### [Goal]
Would you quote the material below from its first line through the line containing "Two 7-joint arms", exactly and with both ends included?

### [Data extract]
▬▬▬▬▬▬
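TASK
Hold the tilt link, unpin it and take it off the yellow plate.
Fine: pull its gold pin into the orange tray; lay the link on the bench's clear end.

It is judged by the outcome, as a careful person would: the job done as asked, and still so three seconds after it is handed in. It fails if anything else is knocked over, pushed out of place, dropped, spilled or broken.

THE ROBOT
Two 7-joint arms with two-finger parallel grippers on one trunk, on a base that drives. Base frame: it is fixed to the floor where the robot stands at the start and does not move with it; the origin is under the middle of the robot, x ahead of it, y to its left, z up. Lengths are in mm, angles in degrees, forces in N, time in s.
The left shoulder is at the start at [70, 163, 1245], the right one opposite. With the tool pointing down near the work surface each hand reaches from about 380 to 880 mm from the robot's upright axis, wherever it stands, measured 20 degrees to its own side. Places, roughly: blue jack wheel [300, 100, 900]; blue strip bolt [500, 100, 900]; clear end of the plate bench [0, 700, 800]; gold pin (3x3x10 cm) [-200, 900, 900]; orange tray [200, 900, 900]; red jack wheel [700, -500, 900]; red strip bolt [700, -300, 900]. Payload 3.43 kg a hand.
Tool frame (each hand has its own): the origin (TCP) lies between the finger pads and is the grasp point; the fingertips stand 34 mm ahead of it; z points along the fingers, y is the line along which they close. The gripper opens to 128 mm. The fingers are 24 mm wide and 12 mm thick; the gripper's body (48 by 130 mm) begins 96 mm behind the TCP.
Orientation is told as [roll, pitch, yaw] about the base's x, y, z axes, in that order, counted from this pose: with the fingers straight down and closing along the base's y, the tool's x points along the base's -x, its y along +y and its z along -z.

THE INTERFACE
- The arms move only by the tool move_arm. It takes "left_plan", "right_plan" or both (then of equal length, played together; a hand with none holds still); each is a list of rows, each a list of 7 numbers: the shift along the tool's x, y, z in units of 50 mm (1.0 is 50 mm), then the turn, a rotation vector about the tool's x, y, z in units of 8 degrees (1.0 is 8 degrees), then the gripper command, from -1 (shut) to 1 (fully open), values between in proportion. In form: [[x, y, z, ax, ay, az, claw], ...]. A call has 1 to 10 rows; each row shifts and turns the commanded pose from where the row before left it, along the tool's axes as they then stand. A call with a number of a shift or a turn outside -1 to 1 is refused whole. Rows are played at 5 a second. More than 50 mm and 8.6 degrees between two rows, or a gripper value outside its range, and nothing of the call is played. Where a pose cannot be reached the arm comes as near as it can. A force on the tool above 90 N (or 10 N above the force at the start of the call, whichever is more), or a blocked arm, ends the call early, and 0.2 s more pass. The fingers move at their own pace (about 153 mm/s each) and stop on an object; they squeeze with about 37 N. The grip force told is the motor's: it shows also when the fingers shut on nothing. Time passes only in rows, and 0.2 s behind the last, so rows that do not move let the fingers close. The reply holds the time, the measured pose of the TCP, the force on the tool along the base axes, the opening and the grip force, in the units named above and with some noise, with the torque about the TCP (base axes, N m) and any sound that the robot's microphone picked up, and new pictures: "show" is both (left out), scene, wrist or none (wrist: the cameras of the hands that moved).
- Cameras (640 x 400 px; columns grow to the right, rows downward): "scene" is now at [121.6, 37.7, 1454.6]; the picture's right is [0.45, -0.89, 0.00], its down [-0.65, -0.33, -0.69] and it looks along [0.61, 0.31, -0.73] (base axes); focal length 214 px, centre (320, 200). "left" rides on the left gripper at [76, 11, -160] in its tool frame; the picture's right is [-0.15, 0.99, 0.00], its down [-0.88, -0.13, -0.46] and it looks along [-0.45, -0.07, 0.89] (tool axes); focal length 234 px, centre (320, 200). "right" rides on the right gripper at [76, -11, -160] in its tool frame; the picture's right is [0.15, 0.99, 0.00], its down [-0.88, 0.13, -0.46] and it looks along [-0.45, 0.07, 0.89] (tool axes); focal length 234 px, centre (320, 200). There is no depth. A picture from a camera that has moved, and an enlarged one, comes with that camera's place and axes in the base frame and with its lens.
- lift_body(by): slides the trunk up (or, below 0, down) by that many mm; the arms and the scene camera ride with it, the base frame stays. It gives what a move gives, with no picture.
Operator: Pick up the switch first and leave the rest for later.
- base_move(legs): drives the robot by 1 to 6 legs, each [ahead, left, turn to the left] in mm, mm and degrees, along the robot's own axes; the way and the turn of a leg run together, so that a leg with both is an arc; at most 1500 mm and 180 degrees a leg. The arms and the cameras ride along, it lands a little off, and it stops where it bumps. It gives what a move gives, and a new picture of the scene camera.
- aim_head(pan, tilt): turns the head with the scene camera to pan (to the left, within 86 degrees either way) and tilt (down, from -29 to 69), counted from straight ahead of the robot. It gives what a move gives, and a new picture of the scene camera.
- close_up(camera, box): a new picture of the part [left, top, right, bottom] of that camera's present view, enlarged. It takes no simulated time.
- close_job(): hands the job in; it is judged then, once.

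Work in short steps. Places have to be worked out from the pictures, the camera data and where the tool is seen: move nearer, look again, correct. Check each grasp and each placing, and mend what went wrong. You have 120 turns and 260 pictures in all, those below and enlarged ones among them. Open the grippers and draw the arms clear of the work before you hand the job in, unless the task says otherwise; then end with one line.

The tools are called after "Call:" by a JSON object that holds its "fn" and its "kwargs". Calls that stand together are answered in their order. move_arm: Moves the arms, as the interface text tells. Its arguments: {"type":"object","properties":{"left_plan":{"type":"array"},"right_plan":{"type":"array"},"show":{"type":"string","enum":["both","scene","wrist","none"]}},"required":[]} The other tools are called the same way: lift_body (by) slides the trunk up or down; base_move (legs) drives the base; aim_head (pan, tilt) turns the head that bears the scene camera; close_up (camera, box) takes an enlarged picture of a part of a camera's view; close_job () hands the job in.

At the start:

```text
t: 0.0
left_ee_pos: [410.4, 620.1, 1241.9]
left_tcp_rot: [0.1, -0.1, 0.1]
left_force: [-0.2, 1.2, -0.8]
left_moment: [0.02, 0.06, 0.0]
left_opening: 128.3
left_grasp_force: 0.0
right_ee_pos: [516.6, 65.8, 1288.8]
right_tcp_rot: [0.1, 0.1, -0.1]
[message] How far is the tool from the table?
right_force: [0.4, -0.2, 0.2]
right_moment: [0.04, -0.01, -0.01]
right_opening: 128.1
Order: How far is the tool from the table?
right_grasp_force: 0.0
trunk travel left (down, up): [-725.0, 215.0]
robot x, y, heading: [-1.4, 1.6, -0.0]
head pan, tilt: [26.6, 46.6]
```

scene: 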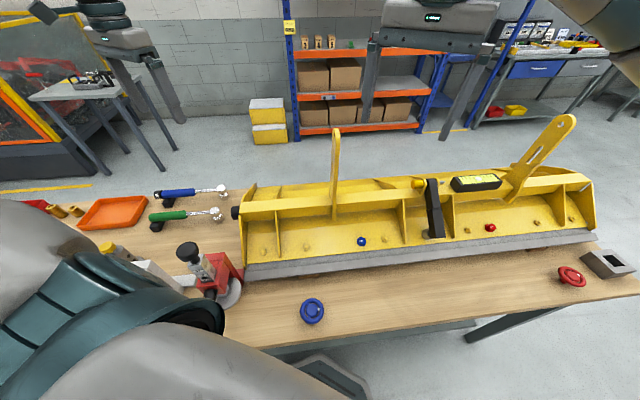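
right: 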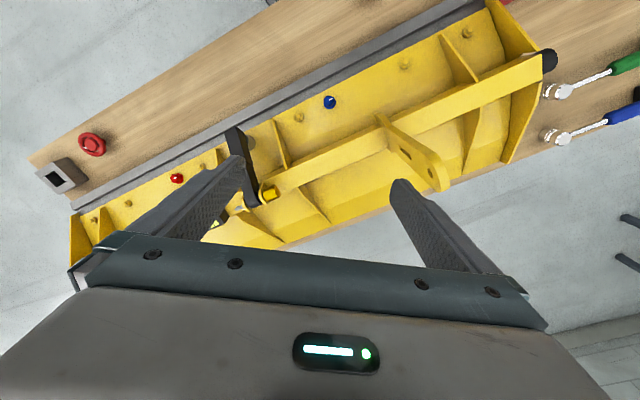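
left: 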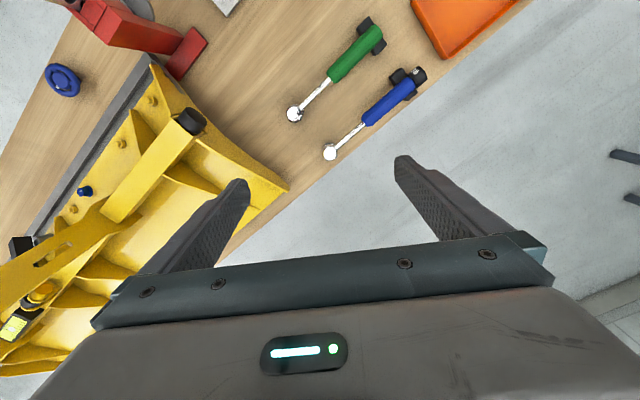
▬▬▬▬▬▬
### [Response]
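TASK
Hold the tilt link, unpin it and take it off the yellow plate.
Fine: pull its gold pin into the orange tray; lay the link on the bench's clear end.

It is judged by the outcome, as a careful person would: the job done as asked, and still so three seconds after it is handed in. It fails if anything else is knocked over, pushed out of place, dropped, spilled or broken.

THE ROBOT
Two 7-joint arms with two-finger parallel grippers on one trunk, on a base that drives. Base frame: it is fixed to the floor where the robot stands at the start and does not move with it; the origin is under the middle of the robot, x ahead of it, y to its left, z up. Lengths are in mm, angles in degrees, forces in N, time in s.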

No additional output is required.